The candidate who emerged from this jumble of discontent was the man who promised to do the least. His party is now preparing to give us a national election that will be little more than a referendum on the hated Donald Trump. Finally we have a climate in which the American public would unquestionably choose dramatic change were it offered to them, and the party of change has contrived to ensure that it will not be offered. Instead our choice is between two elderly and conservative white men, both with a history of stretching the truth, both with sexual harassment accusations hanging over them, and neither representing any possibility of energetic democratic reform. The old order has been miraculously rescued once again.

Such is the climate of opinion in America that, with the right leader, remarkable things would be possible. Instead we are presented with Joe Biden, an affable DC veteran with a hand in many of the defining disasters of the last 30 years: worker-crushing trade agreements, the Iraq war, cruel bankruptcy legislation, mass incarceration, the infamous attack on civil liberties known as the Patriot Act. The man even boasts of having been chummy with segregationists back in the day.

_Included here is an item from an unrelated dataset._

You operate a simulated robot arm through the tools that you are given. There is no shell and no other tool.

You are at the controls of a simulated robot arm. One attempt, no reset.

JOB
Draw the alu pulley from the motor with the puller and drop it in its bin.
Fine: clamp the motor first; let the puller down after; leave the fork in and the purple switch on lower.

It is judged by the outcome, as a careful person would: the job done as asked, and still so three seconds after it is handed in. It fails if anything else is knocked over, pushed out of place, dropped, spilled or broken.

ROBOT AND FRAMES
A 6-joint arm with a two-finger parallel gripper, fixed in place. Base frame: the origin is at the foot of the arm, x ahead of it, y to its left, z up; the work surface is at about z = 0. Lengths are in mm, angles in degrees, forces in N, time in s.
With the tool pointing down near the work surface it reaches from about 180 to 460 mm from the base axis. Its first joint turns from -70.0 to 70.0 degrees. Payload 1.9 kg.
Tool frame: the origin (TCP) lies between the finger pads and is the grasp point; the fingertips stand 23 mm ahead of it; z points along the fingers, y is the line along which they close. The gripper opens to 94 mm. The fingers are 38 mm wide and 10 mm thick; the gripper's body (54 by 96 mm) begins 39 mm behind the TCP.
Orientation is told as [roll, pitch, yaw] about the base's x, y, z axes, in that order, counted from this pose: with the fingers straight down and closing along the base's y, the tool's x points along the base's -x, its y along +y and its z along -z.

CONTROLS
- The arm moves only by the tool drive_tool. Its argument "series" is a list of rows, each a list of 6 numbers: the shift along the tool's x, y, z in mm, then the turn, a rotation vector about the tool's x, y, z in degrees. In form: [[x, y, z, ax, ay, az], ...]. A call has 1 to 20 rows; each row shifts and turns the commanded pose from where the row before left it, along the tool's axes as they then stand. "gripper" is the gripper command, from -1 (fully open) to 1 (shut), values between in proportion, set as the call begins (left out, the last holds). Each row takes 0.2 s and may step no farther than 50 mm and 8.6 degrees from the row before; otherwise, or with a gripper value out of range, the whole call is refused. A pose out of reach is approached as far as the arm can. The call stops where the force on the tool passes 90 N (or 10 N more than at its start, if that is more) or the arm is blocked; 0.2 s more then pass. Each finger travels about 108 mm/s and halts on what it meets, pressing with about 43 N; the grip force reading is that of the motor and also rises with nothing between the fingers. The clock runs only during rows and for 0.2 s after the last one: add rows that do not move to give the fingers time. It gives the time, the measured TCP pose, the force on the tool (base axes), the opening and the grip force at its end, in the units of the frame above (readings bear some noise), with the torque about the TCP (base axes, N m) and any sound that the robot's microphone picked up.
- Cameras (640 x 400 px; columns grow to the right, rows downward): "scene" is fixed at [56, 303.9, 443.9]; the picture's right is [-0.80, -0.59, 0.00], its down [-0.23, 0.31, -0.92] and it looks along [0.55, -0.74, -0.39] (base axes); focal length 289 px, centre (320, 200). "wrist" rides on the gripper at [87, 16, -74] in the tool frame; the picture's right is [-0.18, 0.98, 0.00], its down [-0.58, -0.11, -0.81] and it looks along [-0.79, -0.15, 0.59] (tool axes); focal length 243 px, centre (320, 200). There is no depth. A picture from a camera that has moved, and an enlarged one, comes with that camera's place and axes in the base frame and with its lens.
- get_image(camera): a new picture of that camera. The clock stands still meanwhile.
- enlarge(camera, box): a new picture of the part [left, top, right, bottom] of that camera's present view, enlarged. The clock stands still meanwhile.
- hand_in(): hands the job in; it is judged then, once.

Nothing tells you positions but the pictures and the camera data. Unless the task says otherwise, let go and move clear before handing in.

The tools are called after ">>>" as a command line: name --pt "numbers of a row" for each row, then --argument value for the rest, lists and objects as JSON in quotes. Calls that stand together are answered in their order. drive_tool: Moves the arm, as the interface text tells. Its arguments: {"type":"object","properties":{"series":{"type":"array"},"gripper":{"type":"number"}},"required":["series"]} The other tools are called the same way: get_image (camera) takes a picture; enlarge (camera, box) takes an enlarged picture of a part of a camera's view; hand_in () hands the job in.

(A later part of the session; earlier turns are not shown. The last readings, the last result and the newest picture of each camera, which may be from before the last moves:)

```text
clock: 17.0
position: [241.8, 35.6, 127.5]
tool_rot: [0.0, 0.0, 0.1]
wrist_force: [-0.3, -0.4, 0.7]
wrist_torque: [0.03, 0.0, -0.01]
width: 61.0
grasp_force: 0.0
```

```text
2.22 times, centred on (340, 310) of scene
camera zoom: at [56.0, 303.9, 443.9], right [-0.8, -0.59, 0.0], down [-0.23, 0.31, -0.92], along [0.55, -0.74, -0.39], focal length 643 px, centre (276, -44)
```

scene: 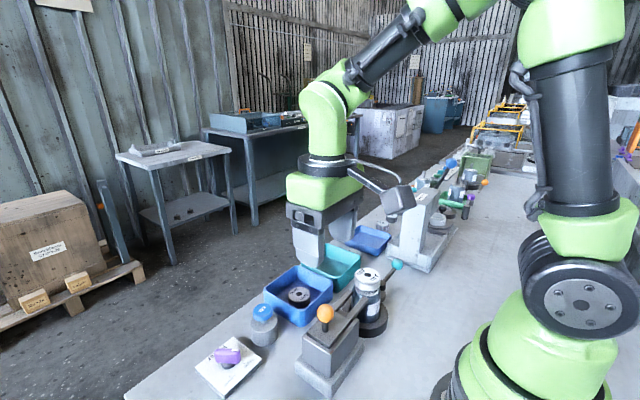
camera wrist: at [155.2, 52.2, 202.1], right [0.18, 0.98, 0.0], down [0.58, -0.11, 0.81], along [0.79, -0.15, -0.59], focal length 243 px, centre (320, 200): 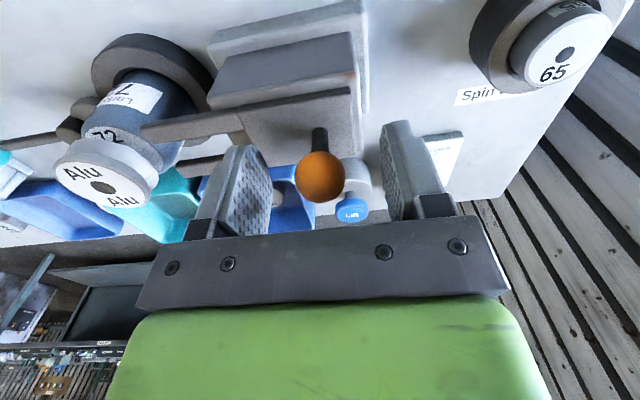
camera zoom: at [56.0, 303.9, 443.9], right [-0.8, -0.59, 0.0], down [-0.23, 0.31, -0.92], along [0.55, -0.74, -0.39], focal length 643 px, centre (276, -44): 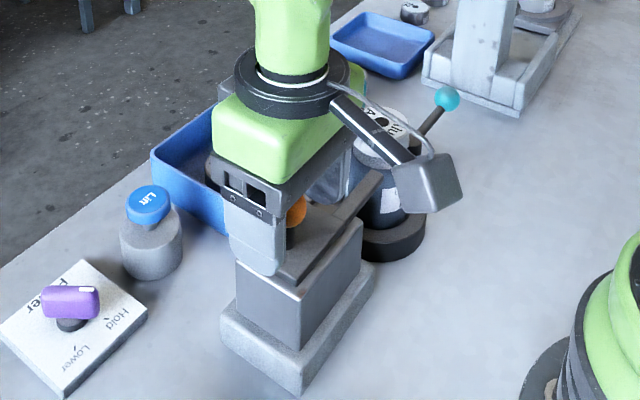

There’s a good chance he will win. Despite his views, Biden is a familiar and well-liked politician in the classical tradition, while Donald Trump, in his pathological narcissism, oozes resentment and always finds new ways to make himself despicable. Plus, it’s hard to see how someone can bungle an economic and public health crisis as badly as Trump has with Covid-19 and be asked by voters to repeat the performance.

‘Nothing would fundamentally change’ if Biden becomes president, he told his wealthy donors (5). It’s a hell of a slogan for a moment like this.

My leftwing friends all tell me they are depressed. With their hero Bernie Sanders, who looked so strong in January, beaten, they find themselves locked indoors, watching people be rude to each other on Twitter.

I share the mood, but I think there’s more to it. The prospect of no positive reforms in the wake of this catastrophe is bad enough, but each day’s news informs us that the old order is not sitting still. Every day there is some new scheme for bailing out corporations, or a power-grab by Silicon Valley. The Democratic governor of New York Andrew Cuomo is taking the opportunity of quarantine to bring in tech billionaires to re-engineer the future (6).

The gnawing anger beneath the pandemic is that democracy itself is being rewired in our absence. The system has failed us, the system is guaranteed to go on failing us, but while we the people are out of the picture, others are making grand, world-altering decisions. The powerful are rewriting the social contract while we watch TV and console ourselves with booze and simple chores.


Thomas Frank
Thomas Frank is the author of Listen, Liberal, or, What Ever Happened to the Party of the People?, Metropolitan Books, 2016.

Original text in English

(1) See Kaiser Health News’s ‘Bill of the month’.

(2) ‘Bloomberg attacks farmers and industrial workers’, talk at Saïd Business School, University of Oxford, 17 November 2016, www.youtube.com/watch?v=aATHavwhosY/.

(3) Lee Fang and Nick Surgey, ‘Anti-union operative warns business of historic rise in labor activism’, The Intercept, 1 May 2020.

(4) ‘Covid-19 strike wave interactive map’.

(5) Jennifer Epstein, ‘Biden tells elite donors he doesn’t want to “demonize” the rich’, Bloomberg, 19 June 2019.

(6) Naomi Klein, ‘Screen New Deal: under cover of mass death, Andrew Cuomo calls in the billionaires to build a high-tech dystopia’, The Intercept, 8 May 2020.